Le moviole hanno smascherato un rigore pro Bayern (?) e uno stop di braccio di Cristiano che sembrava da giallo persino a un «realista» come il sottoscritto. Cristiano Ronaldo, a proposito: in casi del genere, ricorro sempre al pisolo di Omero. Se si addormentava lui, perché – semel in anno – non dovrebbe abbioccarsi il Pallone d’oro? Il quale, tra parentesi, ha chiuso rincorrendo gli avversari, a conferma che pure al Real – dodici Coppe dei Campioni e molto altro – persino i padroni, ogni tanto, scendono in fabbrica, crocerossine graditissime.

Tirando le somme: niente a che vedere con il «rumble in the jungle» di Kinshasa. Ma era pur sempre Bayern-Real. Suvvia.

Hombre vertical

Roberto Beccantini24 aprile 2018

A me piace questo calcio: verticale, essenziale. Lo straordinario calcio «parziale» di Klopp, che in Europa non ha mai vinto. Mi piace più del tiki-taka di Guardiola, che in Europa ha vinto e rivinto. Klopp tende a trasformare buoni giocatori in fenomeni.

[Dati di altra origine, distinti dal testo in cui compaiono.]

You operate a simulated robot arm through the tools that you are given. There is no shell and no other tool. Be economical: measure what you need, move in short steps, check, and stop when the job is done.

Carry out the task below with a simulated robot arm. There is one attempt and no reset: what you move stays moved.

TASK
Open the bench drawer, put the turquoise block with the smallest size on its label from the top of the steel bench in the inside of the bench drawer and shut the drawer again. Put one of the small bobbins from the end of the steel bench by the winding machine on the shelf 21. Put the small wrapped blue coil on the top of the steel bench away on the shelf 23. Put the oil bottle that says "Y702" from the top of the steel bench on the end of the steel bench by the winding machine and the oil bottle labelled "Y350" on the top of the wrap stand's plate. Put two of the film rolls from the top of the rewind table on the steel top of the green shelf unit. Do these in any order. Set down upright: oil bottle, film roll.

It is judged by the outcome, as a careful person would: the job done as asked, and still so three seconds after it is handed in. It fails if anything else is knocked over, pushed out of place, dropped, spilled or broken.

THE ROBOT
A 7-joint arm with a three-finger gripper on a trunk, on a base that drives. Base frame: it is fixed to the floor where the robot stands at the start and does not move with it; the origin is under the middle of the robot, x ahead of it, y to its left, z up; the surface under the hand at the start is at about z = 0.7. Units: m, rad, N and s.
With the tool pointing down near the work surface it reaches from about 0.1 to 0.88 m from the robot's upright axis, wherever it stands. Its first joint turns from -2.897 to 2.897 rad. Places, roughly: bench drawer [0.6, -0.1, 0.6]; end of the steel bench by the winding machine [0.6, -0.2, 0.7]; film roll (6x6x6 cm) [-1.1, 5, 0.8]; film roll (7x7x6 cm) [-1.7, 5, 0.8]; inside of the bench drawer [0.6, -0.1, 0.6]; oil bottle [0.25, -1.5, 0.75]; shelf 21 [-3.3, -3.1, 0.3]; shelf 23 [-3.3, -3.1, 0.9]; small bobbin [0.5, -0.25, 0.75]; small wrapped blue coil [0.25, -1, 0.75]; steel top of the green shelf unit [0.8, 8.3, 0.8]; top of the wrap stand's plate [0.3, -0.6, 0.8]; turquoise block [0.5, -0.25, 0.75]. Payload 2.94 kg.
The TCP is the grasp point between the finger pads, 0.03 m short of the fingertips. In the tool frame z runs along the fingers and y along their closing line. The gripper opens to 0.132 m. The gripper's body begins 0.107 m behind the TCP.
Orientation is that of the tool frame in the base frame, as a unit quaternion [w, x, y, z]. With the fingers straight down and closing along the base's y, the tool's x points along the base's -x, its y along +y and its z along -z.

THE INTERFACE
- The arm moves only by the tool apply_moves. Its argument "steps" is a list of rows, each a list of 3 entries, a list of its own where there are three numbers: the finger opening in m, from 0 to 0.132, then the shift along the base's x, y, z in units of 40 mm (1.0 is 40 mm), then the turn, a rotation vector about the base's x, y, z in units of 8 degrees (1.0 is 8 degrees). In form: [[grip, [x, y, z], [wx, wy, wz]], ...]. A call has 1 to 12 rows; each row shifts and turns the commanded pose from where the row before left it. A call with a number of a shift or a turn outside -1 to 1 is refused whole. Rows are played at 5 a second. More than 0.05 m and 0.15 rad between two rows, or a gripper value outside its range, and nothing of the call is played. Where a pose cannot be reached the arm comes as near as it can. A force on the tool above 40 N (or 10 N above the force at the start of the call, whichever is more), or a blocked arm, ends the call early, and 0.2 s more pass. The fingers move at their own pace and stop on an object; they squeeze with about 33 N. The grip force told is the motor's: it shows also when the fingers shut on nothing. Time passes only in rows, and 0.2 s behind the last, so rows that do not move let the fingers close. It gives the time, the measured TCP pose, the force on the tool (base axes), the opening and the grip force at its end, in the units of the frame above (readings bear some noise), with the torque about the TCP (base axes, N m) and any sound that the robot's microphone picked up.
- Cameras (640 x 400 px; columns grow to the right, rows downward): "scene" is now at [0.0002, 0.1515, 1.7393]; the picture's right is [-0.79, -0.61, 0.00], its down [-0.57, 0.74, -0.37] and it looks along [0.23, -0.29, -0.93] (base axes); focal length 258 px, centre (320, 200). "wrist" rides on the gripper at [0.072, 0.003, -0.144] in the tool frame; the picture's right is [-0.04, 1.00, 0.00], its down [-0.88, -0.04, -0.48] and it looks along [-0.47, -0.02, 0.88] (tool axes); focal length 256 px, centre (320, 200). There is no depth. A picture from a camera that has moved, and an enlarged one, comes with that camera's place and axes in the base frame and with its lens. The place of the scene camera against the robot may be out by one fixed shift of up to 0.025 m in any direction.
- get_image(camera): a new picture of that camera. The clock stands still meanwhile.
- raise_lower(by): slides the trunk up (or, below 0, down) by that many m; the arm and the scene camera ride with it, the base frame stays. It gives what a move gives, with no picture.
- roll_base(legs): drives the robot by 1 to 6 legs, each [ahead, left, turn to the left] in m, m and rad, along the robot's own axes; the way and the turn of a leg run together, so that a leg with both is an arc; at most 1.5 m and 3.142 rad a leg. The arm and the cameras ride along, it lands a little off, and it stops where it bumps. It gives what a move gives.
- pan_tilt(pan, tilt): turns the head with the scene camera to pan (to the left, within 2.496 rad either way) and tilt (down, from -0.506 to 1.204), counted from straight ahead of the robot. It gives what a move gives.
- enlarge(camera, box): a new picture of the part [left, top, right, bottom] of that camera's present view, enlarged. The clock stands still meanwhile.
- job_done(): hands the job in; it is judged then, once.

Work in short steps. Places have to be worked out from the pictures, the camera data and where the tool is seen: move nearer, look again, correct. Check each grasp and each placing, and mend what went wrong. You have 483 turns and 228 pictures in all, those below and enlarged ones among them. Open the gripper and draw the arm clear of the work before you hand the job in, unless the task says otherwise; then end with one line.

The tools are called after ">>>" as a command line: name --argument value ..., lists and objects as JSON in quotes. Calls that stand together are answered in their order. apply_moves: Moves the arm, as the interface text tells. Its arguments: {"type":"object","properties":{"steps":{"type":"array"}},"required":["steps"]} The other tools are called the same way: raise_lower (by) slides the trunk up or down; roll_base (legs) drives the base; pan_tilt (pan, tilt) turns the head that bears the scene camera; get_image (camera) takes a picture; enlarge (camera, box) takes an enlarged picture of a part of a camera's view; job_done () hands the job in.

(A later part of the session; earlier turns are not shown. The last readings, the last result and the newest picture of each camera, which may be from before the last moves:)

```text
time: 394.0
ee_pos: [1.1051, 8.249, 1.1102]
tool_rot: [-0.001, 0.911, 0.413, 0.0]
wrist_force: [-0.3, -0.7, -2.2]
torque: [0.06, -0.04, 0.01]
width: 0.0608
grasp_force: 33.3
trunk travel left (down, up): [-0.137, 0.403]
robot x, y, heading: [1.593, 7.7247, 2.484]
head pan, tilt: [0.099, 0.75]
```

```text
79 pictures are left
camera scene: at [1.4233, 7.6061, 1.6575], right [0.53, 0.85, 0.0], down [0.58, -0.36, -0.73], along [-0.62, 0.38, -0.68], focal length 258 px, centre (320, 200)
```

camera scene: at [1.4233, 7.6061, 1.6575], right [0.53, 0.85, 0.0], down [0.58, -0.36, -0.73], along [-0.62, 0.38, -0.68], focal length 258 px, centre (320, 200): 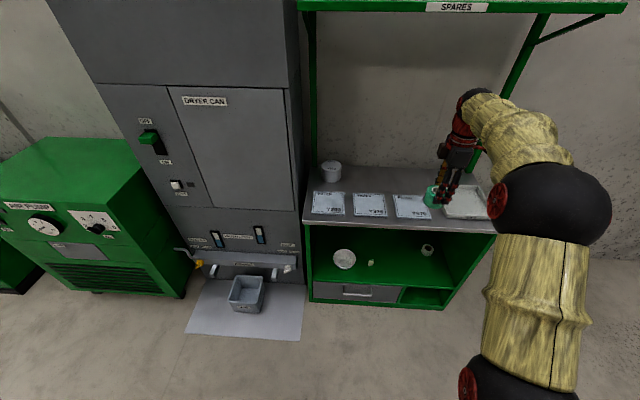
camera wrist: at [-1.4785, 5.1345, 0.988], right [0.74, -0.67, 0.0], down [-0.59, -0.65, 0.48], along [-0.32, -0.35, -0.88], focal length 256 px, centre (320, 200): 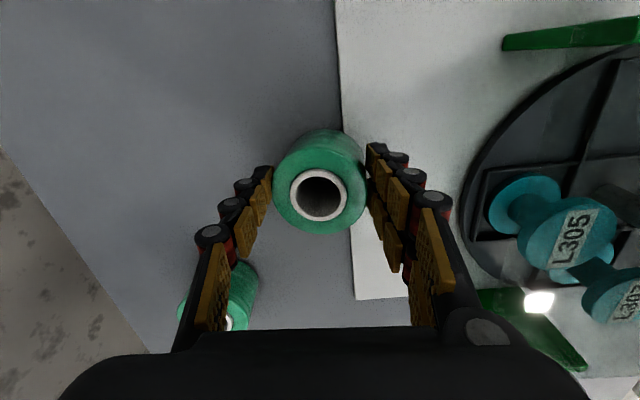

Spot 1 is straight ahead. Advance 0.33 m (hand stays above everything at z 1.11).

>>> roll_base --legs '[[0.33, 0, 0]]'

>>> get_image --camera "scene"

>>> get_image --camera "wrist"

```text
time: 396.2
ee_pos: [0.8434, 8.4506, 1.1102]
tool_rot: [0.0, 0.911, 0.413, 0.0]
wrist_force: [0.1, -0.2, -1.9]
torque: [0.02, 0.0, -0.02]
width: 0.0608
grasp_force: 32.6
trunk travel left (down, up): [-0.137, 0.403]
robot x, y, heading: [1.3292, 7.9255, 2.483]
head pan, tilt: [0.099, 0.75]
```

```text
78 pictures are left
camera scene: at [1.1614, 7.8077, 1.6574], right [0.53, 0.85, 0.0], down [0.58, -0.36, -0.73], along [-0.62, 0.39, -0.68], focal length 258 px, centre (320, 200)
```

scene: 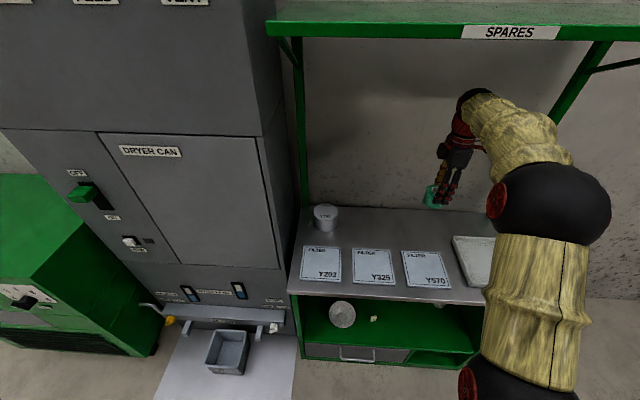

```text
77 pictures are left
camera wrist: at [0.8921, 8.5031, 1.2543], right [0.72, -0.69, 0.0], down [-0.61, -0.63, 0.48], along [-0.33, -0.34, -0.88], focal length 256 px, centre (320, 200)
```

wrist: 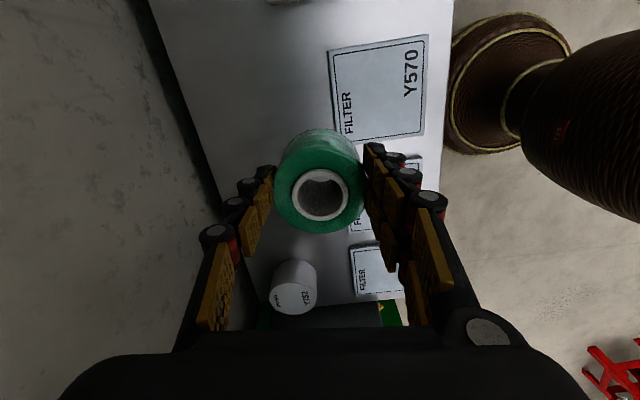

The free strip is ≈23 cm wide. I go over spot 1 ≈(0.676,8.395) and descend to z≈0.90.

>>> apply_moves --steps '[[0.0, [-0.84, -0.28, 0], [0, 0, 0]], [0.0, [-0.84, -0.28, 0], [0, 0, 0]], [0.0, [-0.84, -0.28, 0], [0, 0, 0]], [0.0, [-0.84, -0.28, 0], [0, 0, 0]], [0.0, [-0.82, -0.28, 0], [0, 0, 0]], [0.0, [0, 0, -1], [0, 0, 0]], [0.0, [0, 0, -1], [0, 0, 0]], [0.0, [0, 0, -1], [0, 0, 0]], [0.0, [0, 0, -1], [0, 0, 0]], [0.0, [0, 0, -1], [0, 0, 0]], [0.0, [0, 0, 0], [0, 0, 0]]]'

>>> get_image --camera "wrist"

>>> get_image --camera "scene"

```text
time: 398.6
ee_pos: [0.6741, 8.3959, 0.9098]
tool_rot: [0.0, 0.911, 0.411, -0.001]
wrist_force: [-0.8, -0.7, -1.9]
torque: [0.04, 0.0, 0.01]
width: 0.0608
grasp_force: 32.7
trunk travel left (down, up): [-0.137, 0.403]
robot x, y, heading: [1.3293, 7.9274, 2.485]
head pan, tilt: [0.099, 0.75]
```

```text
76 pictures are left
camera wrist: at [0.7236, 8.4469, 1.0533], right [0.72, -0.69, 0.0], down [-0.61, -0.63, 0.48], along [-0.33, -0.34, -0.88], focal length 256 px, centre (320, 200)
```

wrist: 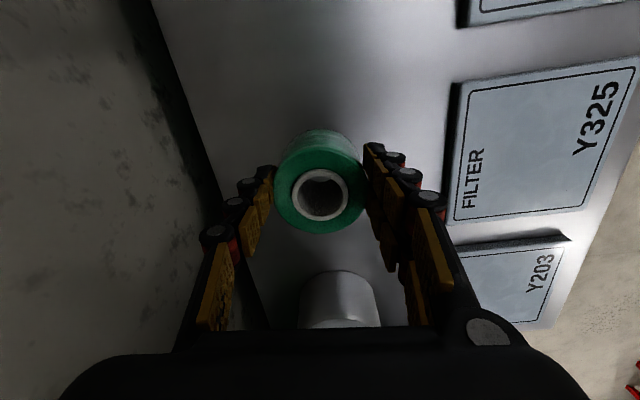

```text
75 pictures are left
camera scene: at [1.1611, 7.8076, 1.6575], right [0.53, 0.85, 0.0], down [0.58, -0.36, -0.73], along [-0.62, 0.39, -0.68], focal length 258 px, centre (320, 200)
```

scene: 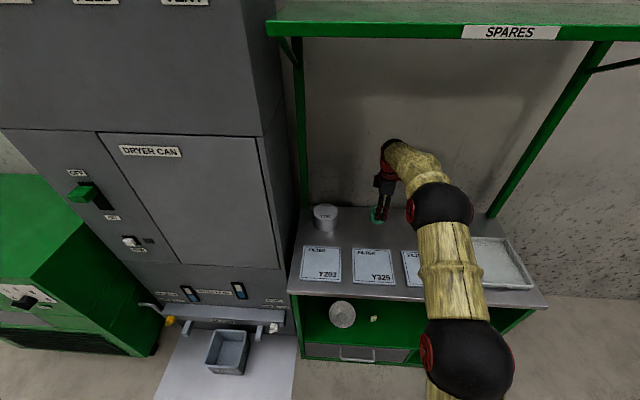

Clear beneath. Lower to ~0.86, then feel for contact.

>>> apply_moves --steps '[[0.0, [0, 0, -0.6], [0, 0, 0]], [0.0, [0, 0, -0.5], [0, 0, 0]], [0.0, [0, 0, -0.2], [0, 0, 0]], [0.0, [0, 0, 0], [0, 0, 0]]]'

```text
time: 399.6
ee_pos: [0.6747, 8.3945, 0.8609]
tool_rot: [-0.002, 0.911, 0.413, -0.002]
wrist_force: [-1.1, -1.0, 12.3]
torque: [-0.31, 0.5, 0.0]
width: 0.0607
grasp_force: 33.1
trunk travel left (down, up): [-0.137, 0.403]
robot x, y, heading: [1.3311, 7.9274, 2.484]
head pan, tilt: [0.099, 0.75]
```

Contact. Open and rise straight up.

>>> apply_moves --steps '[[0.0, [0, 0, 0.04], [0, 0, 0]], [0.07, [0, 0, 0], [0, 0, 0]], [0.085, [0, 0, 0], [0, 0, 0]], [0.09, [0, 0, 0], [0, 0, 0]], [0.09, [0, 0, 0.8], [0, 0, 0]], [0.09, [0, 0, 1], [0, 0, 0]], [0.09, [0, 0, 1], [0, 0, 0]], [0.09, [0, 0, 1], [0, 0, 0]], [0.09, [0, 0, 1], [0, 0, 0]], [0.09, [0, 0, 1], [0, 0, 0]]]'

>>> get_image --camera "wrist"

Guardiola è diventato un fenomeno «anche» per i fenomeni che aveva (Messi, Iniesta, Xavi).

Scritto che questa volta non sono stati episodi come al Nou Camp ma molto di più, il risultato di Anfield è un macigno al quale la Roma – come nel 1984 contro il Dundee United e come nei quarti con il Barcellona – dovrà rispondere con un altro 3-0. Non escludo che Di Francesco, celebrato per la difesa a tre anti-Messi, verrà sbranato per averla rifilata (all’inizio, almeno) al tridente leggero dei rossi: un disastro, Juan Jesus. Eppure la Roma si era alzata dai blocchi da squadra matura: controllo del traffico, traversa di Kolarov, avversari bloccati ai valichi. Piano piano, il Liverpool ha cambiato marcia, ha accentuato il pressing, ha estratto da ogni palla rubata furibondi contropiede. Un pacco di gol e la sensazione che potesse finire peggio, molto peggio.

La rinuncia a Salah, sul 5-0, è stata un segnale. Il Liverpool si è seduto, la Roma si è alzata: la rete di Dzeko e il rigore di Perotti hanno, così, fissato un tabellino strano, quasi una elemosina. Rimangono, nella memoria, le folate del Liverpool. Inimmaginabili, dalle nostre parti, per ritmo e precisione. Doppiette di Salah e Firmino (il secondo di testa, addirittura) e acuto di quella cicala impunita di Mané. You’ll never walk alone: per amore, per forza, per tutto.

Salah, parliamone. I due gol e i due assist portano il bottino stagionale a 43 e 13. La differenza l’ha scavata lui. Nella Roma era Cristiano Ronaldo fino al momento del tiro, poi si perdeva e tornava Salah. Klopp l’ha trasformato in uno spietato pistolero. Al Chelsea «sfuggì» persino a Mourinho. Nessuno è perfetto.